Jan de Rijk’s group headquarters are in Roosendaal, in the southern part of the Netherlands close to the border with Belgium and on the main axis between the ports of Rotterdam and Antwerp and the airports of Brussels and Amsterdam. As for the air cargo RFS segment, the group is omnipresent, Sebastiaan points out. “Our main operation is in Schiphol, but we have a presence all over Europe, from the Ukraine to Ireland and from Norway to Gibraltar. Of course, our real concentration is in the so-called ‘blue banana’, which comprises the airports of Frankfurt, Amsterdam, Brussels, Liege, Munich, Milan, London etc.”

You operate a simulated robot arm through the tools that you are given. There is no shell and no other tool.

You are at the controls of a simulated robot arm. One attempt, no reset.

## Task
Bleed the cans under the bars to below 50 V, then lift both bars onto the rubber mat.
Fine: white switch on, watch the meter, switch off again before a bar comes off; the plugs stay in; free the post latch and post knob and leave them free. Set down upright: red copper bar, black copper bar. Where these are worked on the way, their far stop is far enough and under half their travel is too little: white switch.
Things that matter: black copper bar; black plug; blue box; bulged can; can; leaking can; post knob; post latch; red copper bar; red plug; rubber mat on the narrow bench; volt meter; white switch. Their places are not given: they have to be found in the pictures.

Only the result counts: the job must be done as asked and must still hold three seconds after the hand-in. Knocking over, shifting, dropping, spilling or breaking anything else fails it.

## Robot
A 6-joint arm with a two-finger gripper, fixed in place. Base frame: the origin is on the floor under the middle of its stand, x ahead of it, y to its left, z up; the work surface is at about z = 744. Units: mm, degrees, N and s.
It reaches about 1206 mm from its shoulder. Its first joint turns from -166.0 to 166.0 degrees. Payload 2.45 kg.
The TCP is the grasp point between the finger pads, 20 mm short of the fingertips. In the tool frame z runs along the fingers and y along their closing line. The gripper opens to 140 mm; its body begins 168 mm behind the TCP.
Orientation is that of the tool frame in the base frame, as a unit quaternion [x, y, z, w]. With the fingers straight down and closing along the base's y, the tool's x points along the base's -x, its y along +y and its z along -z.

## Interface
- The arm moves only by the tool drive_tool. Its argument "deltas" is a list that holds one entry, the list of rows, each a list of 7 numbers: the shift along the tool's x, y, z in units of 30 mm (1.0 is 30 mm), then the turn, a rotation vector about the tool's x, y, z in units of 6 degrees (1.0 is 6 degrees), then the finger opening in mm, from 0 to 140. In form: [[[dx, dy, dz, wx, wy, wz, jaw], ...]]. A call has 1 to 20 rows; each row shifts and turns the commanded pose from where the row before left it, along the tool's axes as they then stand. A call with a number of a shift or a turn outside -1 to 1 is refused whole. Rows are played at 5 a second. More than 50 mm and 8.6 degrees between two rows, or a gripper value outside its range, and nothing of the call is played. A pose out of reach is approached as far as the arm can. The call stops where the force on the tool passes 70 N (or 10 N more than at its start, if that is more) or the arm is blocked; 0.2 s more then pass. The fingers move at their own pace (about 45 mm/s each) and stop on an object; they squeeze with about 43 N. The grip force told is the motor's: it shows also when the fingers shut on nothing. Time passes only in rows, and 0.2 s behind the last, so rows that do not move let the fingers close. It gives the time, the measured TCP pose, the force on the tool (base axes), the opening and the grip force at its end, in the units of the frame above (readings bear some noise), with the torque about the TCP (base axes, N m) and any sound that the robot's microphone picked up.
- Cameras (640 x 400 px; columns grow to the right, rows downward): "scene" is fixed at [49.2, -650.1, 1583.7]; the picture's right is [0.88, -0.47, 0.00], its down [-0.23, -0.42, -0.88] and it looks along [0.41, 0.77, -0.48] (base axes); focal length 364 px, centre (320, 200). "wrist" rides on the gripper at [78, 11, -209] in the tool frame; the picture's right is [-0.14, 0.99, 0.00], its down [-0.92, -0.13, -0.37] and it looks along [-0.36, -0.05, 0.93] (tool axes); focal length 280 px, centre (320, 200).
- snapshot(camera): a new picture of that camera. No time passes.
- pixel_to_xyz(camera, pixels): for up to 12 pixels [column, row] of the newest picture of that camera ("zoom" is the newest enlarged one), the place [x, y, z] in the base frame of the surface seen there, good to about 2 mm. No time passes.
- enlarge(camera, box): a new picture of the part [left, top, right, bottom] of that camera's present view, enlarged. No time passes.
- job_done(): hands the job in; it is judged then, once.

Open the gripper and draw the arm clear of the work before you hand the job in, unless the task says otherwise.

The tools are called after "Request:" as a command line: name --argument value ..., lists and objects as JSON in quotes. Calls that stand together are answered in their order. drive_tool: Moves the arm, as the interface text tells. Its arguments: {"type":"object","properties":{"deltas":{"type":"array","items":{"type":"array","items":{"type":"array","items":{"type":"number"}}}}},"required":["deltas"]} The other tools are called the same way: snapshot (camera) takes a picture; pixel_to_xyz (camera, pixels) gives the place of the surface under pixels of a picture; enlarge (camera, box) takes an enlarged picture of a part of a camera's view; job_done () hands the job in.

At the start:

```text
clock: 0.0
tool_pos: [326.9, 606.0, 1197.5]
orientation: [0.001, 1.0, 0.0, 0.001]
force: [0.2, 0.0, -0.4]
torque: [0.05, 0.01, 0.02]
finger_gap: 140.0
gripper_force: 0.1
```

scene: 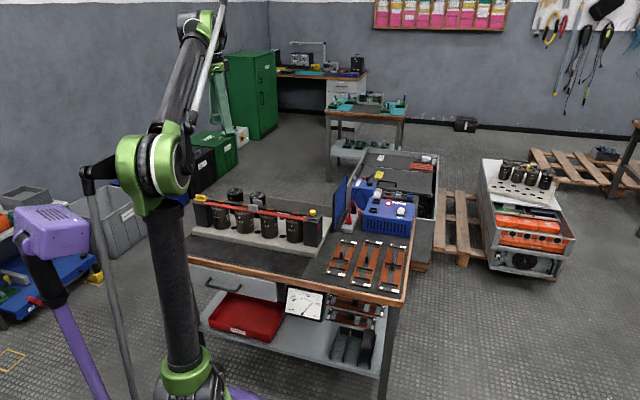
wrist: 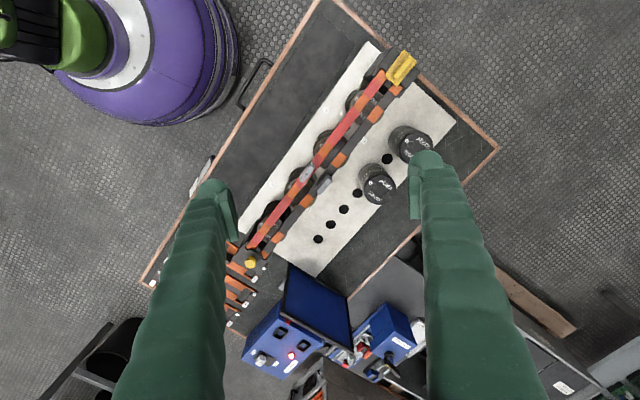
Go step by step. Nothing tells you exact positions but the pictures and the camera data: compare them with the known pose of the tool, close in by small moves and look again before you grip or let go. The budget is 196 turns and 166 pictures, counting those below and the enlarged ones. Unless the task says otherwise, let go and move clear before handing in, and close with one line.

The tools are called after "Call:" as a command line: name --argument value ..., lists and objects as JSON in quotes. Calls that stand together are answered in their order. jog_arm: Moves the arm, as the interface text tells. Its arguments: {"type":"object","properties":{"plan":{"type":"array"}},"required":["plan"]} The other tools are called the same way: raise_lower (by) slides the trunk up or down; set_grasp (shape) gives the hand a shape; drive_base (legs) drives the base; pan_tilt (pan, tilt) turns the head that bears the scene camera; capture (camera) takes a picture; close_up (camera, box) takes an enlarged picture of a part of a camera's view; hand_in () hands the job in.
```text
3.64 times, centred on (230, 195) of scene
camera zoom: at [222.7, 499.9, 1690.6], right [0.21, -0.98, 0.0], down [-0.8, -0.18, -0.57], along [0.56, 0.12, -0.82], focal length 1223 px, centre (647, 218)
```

The air cargo business is extremely volatile and a trucking company must no doubt be able to follow to keep track. Only a few years ago carriers like Emirates and Etihad only offered a few destinations, now they offer and sell point-to-point passenger services all over Europe. “That leads to more trucking to airports that did not have an important cargo business in the past, like Dusseldorf, to name but one.” On the other hand, when the market is improving, carriers will prefer to sell these point-to-point destinations, reducing the need for trucking. In contrast, “a downturn will force them to sell any destination in their network from any origin, which increases the need for trucking services,” the manager states.
Driving force behind the IATA Pharma CEIV
Mergers and collaboration agreements may also have an impact on the RFS business, especially if the carriers involved cooperate with different providers. In this respect, Sebastiaan takes a more moderate view. “It depends if you make trucking part of a code-sharing agreement. Speaking from my own experience, I must say that in the end everybody still sells their own shop. A so-called ‘one roof policy’ looks very well on paper, but the day-to-day reality is different.”
Jan de Rijk was part of the first group of companies to endorse the IATA PHARMA CEIV policy of Brussels Airport. According to Sebastiaan the company has always taken an active part in the introduction of fitting standards. ”We actively push and steer these kinds of trends.”
Before he took over as chairman of TIACA, Sebastiaan chaired the Cool Chain Association (CCA). This organisation originated in Cargolux, the company where Sebastiaan was responsible for marketing and special projects before joining Jan de Rijk. “As CCA we have managed to talk Des Vertannes into the importance of this business and I must say that Brussels Airport has taken it up very successfully. Therefore, we joined immediately. These sort of commodities keep on rising and that goes for perishables as well,” he concludes.